EUROPE - Macro uncertainty will exert downward pressure on European transport infrastructure asset prices as demand increases for regulated utilities, according to a report from AMP Capital.
The report - on medium-term opportunities in 'defensive' infrastructure investment - suggested assets closely correlated with GDP, such as ports, airports and toll roads, would be marked down in line with downward revisions of medium-term economic growth prospects. Meanwhile, prices would rise for utility-type assets with strong cashflows, such as energy and water, which remain largely unaffected by the downturn.
"The utility sector would appear to offer safer prospects in the larger economies, unless the pricing of economic assets fully reflects the poor medium-term outlook for their host economies," said the report.
AMP's analysis is predicated on the assumption that European governments will target infrastructure spending to stimulate economic growth as an antidote to debt reduction.

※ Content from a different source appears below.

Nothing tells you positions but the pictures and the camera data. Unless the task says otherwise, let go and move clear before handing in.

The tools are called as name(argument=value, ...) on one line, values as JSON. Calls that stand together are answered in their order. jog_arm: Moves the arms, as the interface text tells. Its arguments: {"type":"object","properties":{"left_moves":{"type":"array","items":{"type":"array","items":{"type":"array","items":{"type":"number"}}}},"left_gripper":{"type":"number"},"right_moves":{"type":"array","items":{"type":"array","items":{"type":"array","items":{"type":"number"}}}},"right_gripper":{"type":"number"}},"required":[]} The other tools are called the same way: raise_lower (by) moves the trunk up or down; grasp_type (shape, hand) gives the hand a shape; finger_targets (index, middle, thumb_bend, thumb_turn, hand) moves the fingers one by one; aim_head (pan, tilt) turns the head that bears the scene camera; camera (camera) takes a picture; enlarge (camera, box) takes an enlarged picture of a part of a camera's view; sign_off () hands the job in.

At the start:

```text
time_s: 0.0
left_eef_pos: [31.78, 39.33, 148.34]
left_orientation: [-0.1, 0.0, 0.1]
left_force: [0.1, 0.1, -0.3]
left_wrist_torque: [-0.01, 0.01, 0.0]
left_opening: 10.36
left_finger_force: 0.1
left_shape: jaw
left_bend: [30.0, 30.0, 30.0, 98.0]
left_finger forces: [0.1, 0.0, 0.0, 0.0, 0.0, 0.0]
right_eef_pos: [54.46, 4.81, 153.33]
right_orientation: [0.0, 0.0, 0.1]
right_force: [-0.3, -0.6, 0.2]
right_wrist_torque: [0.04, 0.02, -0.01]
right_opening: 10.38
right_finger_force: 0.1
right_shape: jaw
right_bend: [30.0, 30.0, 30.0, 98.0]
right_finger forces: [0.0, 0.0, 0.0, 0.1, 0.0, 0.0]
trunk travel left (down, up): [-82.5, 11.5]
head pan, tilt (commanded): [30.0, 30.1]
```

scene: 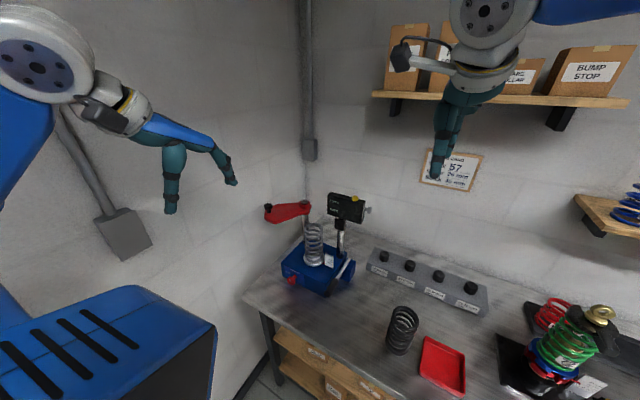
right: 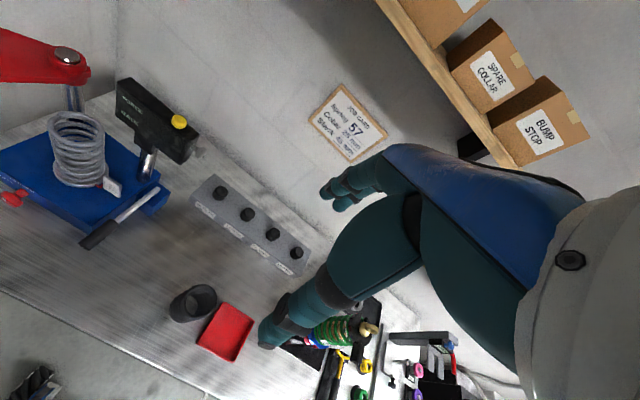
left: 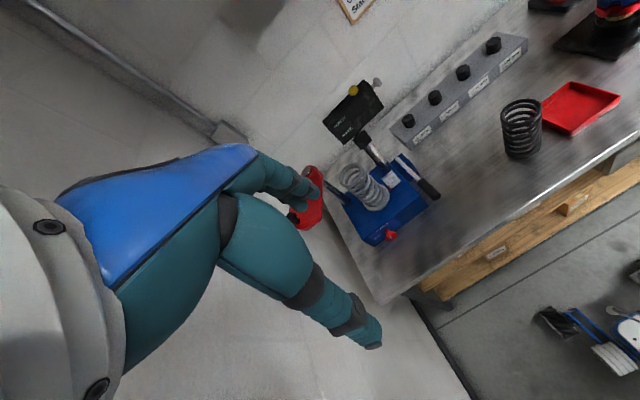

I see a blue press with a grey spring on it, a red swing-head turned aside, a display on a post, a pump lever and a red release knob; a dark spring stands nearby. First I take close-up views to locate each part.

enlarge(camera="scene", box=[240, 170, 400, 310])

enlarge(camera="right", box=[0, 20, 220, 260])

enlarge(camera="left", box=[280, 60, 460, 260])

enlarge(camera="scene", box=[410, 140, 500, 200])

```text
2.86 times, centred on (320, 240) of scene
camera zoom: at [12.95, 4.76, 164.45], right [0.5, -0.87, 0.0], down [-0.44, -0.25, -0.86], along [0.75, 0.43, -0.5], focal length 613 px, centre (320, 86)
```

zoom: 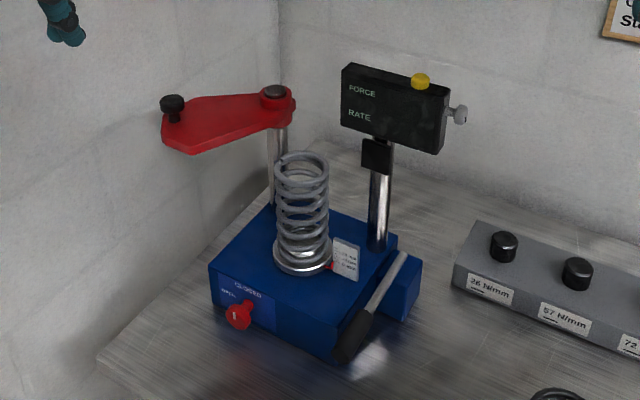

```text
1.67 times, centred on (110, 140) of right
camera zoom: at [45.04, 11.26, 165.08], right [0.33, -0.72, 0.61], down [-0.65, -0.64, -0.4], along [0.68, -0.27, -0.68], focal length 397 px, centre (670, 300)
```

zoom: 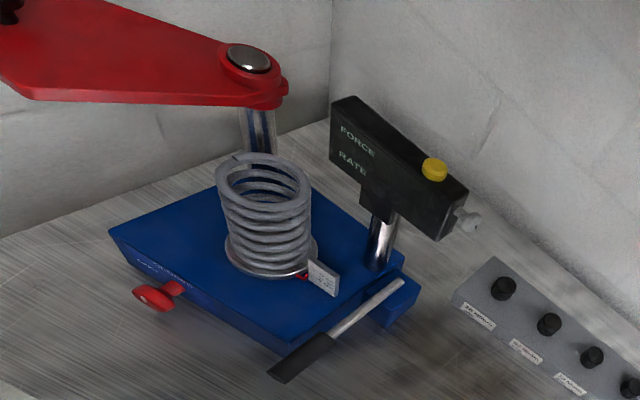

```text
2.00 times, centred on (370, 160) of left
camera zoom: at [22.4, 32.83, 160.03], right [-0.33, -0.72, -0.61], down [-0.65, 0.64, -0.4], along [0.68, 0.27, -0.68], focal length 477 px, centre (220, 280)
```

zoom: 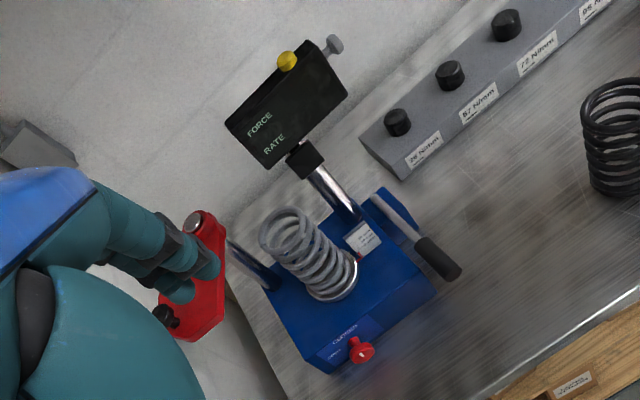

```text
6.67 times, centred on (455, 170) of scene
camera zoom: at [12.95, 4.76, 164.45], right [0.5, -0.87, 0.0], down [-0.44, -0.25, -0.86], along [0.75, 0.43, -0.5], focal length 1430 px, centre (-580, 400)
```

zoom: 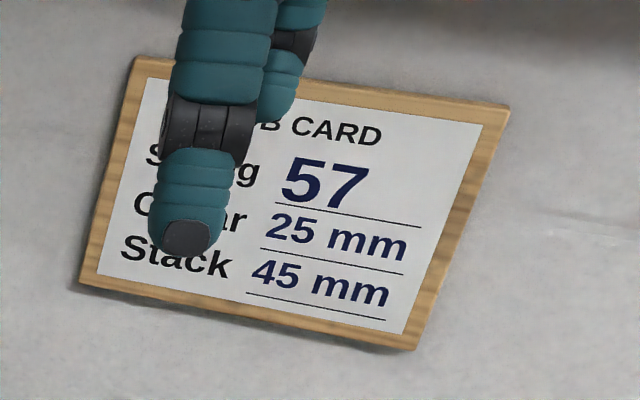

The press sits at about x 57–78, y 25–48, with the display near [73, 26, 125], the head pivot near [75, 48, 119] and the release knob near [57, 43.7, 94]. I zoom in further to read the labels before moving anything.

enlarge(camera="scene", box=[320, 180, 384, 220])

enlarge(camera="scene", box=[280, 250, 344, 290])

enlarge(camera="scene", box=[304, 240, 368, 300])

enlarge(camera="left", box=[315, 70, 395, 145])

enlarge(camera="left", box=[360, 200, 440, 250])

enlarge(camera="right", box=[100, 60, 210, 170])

However, its authors acknowledged that both of the models it believes governments were likely to take - public-private partnership (PPP) or full privatisation - carry significant risks. Governments may be unlikely to incur political risk by privatising infrastructure assets amid high unemployment and government vacillation on PPP was likely to hold up progress.
While the UK remained the most active market for PPP - with £1.8bn (€1.2bn) deals signed in the first half of this year and a further £5bn in the pipeline - the report's authors were sceptical if the UK government's attempts to persuade pension funds to finance its National Infrastructure Plan would succeed.
"UK pension funds may be in no position to resist these overtures but foreign investors may remain unimpressed," said the report. In addition, the high cost of borrowing will increase PPP funding risk.
Despite the political risks associated with privatisation, AMP suggested governments could wind back their majority ownership of listed European utilities by selling all or part of their shareholdings. Meanwhile, vertically integrated utilities could spin off non-core operations either via listings or private sales.
According to the report, investors are likely to target Poland and Turkey for high-growth prospects, relatively low public debt and their governments' pro-privatisation stance.